[DIRECTIONS]
1 - Cite the passage provided exactly. Begin with "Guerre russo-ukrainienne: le" and finish with "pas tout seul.".
2 - Continue the passage provided that opens with "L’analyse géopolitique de".

** Begin DATASET EXCERPT **

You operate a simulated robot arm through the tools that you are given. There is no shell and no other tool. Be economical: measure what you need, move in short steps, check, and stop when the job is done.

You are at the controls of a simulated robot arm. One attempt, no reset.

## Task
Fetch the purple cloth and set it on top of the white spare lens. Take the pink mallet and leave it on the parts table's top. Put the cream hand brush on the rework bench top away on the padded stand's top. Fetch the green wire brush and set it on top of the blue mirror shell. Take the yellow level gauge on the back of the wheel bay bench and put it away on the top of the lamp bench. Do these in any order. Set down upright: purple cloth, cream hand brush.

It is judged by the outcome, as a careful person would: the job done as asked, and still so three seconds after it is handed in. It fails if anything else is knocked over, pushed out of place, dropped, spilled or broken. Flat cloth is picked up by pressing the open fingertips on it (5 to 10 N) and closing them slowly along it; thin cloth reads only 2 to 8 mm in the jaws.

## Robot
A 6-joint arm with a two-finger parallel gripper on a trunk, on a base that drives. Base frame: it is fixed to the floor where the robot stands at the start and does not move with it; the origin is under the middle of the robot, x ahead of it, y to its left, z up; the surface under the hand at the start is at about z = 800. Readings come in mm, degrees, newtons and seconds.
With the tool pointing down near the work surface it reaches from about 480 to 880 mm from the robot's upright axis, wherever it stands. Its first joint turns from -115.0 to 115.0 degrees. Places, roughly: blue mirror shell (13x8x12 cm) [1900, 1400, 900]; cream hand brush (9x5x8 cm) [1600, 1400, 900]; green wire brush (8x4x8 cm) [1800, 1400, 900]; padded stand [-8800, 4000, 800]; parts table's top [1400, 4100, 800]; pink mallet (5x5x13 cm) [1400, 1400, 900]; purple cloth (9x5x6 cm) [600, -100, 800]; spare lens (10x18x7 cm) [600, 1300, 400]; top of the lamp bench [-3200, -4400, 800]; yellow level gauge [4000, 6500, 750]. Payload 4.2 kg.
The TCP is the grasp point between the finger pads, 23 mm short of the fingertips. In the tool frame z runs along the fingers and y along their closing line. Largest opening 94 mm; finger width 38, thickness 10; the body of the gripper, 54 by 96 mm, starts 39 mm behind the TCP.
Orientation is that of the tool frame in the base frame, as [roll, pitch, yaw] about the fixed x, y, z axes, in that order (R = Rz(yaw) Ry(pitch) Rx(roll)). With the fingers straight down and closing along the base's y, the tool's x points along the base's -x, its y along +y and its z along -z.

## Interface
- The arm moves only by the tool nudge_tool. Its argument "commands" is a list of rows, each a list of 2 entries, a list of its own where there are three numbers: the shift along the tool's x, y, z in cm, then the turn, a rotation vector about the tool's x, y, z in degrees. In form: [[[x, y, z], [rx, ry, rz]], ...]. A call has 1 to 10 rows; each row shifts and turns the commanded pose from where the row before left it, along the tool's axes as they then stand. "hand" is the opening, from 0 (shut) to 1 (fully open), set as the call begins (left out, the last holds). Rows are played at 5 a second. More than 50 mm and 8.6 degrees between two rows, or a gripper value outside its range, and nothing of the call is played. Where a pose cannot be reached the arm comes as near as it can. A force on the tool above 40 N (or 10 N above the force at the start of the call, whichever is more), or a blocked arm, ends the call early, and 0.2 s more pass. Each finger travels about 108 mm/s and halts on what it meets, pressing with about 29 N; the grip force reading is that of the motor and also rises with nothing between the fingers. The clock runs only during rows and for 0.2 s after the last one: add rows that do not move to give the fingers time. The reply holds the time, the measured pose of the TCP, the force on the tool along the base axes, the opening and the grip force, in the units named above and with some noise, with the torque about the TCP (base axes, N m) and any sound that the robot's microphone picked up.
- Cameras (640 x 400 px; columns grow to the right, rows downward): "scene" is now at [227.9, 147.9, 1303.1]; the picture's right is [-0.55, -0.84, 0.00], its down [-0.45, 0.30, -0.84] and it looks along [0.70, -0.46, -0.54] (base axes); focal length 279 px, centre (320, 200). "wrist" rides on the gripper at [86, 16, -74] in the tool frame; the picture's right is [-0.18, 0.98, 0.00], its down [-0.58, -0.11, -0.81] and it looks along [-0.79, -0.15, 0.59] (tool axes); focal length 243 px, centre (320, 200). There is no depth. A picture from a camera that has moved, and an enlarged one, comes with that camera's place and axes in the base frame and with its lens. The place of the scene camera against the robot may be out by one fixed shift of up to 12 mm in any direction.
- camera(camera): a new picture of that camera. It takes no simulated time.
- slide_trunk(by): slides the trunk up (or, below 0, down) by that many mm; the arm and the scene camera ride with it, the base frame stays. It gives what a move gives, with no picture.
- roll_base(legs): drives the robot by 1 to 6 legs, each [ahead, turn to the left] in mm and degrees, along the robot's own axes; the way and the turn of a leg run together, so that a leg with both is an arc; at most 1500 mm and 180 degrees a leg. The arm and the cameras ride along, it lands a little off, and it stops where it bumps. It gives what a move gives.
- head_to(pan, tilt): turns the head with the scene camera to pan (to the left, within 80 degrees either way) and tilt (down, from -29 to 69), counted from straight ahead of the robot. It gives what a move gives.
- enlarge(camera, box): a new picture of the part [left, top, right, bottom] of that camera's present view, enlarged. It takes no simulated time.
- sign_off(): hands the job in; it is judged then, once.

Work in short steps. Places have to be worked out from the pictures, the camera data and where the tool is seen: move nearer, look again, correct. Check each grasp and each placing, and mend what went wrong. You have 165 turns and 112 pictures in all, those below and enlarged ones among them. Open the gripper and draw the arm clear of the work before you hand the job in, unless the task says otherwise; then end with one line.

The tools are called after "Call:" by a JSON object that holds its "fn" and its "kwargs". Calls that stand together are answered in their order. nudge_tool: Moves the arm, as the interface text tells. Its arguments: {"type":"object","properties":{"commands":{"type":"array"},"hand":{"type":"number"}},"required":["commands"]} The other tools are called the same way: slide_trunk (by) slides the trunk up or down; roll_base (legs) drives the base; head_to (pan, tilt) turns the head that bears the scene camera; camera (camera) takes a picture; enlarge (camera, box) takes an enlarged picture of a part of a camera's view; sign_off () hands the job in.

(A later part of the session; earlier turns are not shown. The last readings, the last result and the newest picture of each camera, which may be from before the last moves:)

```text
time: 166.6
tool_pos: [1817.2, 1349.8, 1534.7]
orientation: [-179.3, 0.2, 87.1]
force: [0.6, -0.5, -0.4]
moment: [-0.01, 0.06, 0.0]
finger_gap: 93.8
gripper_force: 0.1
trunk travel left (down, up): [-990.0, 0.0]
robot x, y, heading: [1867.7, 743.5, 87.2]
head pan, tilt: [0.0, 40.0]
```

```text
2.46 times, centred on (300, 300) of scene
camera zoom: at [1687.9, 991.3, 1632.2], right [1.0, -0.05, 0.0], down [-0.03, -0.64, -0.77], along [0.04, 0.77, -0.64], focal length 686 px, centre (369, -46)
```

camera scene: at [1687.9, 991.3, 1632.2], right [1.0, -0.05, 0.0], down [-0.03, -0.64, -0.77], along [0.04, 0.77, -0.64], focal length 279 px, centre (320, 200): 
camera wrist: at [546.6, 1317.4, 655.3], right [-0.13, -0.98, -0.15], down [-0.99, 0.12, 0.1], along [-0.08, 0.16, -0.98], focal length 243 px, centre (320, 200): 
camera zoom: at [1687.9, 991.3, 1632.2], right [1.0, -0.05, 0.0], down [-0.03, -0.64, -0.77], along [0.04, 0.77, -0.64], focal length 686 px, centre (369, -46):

** End DATASET EXCERPT **
** Begin PASSAGE PROVIDED **

L’analyse géopolitique de Gil Mihaely


Guerre russo-ukrainienne: le char seul ne gagne pas la guerre
Un soldat ukrainien dans le Donbass, 15 janvier 2023 © SOPA Images/SIPA

Les Ukrainiens s’équipent de chars Leopard de fabrication allemande, technologiquement supérieurs aux tanks russes qu’ils vont rencontrer sur le champ de bataille. Mais dans l’orchestre militaire le char ne joue pas tout seul.


Depuis quelques semaines, la couverture médiatique de la guerre en Ukraine met le char au centre de l’attention. Engin prioritaire dans la liste de courses et la communication ukrainiennes, place d’ailleurs que le char a ravie à la fin de l’année précédente aux systèmes sols airs Patriot et autres, il fait que le débat public s’est focalisé sur l’objet « MBT » (main battle tank ; char de combat) comme s’il s’agissait d’une voiture ou d’une moto.

Performances, modèles, prix, les éléments mis en avant n’ont pas permis d’aborder la seule question qui compte : quelle influence pourraient avoir les chars occidentaux (américains, allemands et français) sur les champs de batailles ukrainiens et plus encore sur l’évolution de la guerre ?

** End PASSAGE PROVIDED **

[RESPONSES PER TASK]
1 -
Guerre russo-ukrainienne: le char seul ne gagne pas la guerre
Un soldat ukrainien dans le Donbass, 15 janvier 2023 © SOPA Images/SIPA

Les Ukrainiens s’équipent de chars Leopard de fabrication allemande, technologiquement supérieurs aux tanks russes qu’ils vont rencontrer sur le champ de bataille. Mais dans l’orchestre militaire le char ne joue pas tout seul.

2 -
Il est intéressant d’apporter à ce débat quelques contributions du côté russe, notamment celle de Ruslan Pukhov. Pukhov a eu droit à son quart d’heure de gloire en octobre dernier quand, lors d’une interview en direct sur la chaine RBK TV, il a dit que « les munitions de rôdeurs russes [les drones, ndlr] utilisées par la Russie sont d’origine iranienne », ajoutant que « nous savons tous qu’elles sont iraniennes, mais les autorités ne le reconnaissent pas ». Directeur du Centre d’analyse des stratégies et des technologies (CAST) basé à Moscou, membre du Conseil public du ministère russe de la Défense, ancien DG de l’Union des armuriers russes qui représente les fabricants russes d’armes légères, Pukhov n’est pas un dissident et jouit à la fois d’une légitimité et d’une certaine liberté de parole, privilège de ceux dont la fidélité au pouvoir n’est pas en question, à condition, bien sûr, de ne pas exagérer. Ce qu’il écrit est donc important pour ceux qui souhaitent comprendre le point de vue russe.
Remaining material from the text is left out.